Esta obsessão pelos reformados assume, nalguns
casos, situações grotescas, para não lhes chamar outra coisa. Por
exemplo, há poucos anos, a Segurança Social disponibilizou a oferta dos
chamados "certificados de reforma" que dão origem a pensões
complementares públicas para quem livremente tenha optado por descontar
mais 2% ou 4% do seu salário. Com a CES, o Governo decide fazer incidir
mais impostos sobre esta poupança do que sobre outra qualquer opção de
aforro que as pessoas pudessem fazer com o mesmo valor... Ou seja, o
Estado incentiva a procura de um regime público de capitalização
(sublinho, público) e logo a seguir dá-lhe o golpe mortal. Noutros
casos, trata-se - não há outra maneira de o dizer - de um desvio de
fundos através de uma lei: refiro-me às prestações que resultam de
planos de pensões contributivos em que já estão actuarialmente
assegurados os activos que caucionam as responsabilidades com os
beneficiários. Neste caso, o que se está a tributar é um valor que já
pertence ao beneficiário, embora este o esteja a receber diferidamente
ao longo da sua vida restante. Ora, o que vai acontecer é o desplante
legal de parte desses valores serem transferidos (desviados), através da
dita CES, para a Caixa Geral de Aposentações ou para o Instituto de
Gestão Financeira da S. Social! O curioso é que, nos planos de pensões
com a opção pelo pagamento da totalidade do montante capitalizado em vez
de uma renda ou pensão ao longo do tempo, quem resolveu confiar
recebendo prudente e mensalmente o valor a que tem direito verá a sua
escolha ser penalizada. Um castigo acrescido para quem poupa. Haverá
casos em que a soma de todos os tributos numa cascata sem decoro (IRS
com novos escalões, sobretaxa de 3,5%, taxa adicional de solidariedade
de 2,5% em IRS, contribuição extraordinária de solidariedade (CES),
suspensão de 9/10 de um dos subsídios que começa gradualmente por ser
aplicado a partir de 600 euros de pensão mensal!) poderá representar uma
taxa marginal de impostos de cerca de 80%! Um cataclismo tributário que
só atinge reformados e não rendimentos de trabalho, de capital ou de
outra qualquer natureza!

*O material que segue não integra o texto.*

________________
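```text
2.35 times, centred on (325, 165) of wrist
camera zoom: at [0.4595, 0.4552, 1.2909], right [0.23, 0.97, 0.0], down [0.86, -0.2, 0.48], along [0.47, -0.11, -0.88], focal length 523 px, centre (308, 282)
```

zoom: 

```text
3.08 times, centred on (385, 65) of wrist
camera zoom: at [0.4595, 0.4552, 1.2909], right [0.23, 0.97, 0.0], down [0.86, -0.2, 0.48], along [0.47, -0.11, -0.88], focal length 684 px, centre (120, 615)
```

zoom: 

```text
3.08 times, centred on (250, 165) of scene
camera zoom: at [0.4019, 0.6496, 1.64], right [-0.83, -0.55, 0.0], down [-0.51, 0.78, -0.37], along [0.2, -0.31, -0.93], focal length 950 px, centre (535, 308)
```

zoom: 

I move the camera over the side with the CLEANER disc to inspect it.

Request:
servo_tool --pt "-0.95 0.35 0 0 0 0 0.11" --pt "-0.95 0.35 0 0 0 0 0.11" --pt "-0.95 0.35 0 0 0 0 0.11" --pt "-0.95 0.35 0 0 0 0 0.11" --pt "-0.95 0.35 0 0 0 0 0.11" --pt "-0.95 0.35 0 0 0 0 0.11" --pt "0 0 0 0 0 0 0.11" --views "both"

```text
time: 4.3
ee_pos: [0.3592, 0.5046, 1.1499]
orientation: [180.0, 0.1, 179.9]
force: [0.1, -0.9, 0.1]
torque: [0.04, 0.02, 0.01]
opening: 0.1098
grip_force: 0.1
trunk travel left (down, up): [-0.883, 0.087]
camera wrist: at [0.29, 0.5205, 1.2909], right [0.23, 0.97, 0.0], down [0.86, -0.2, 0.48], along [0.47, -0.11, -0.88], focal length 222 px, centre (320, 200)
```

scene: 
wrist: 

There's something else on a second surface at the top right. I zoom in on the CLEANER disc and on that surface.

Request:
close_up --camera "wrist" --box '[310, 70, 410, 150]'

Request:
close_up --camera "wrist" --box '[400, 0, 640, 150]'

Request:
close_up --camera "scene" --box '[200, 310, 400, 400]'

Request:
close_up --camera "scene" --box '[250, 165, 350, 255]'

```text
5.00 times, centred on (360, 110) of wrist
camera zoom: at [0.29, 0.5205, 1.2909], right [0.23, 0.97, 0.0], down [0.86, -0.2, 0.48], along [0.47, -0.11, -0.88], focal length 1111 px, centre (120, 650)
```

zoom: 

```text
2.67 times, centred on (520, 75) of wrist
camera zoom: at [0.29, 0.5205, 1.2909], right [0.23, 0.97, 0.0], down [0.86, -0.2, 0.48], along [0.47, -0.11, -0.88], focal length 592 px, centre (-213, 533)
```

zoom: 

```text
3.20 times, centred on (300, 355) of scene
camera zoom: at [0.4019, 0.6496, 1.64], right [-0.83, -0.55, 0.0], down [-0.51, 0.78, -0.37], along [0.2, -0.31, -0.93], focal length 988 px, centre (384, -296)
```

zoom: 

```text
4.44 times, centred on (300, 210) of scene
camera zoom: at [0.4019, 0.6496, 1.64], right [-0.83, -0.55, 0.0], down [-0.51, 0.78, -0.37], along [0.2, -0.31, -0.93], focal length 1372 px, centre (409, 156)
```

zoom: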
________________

Sendo confiscatório, é também claramente
inconstitucional. Aliás, a própria CES não é uma contribuição. É pura e
simplesmente um imposto. Chamar-lhe contribuição é um ardil mentiroso.
Uma contribuição ou taxa pressupõe uma contrapartida, tem uma natureza
sinalagmática ou comutativa. Por isso, está ferida de uma outra
inconstitucionalidade. É que o já citado art.º 104.º da CRP diz que o
imposto sobre o rendimento pessoal é único.
Estranhamente, os
partidos e as forças sindicais secundarizaram ou omitiram esta situação
de flagrante iniquidade. Por um lado, porque acham que lhes fica mal
defender reformados ou pensionistas desde que as suas pensões (ainda que
contributivas) ultrapassem o limiar da pobreza. Por outro, porque tem a
ver com pessoas que já não fazem greves, não agitam os media, não têm
lobbies organizados.
Pela mesma lógica, quando se fala em redução da
despesa pública há uma concentração da discussão sempre em torno da
sustentabilidade do Estado social (como se tudo o resto fosse
auto-sustentável...). Porque, afinal, os seus beneficiários são os
velhos, os desempregados, os doentes, os pobres, os inválidos, os
deficientes... os que não têm voz nem fazem grandiosas manifestações. E
porque aqui não há embaraços ou condicionantes como há com parcerias
público-privadas, escritórios de advogados, banqueiros, grupos de
pressão, estivadores. É fácil ser corajoso com quem não se pode
defender.
Foi lamentável que os deputados da maioria (na qual votei)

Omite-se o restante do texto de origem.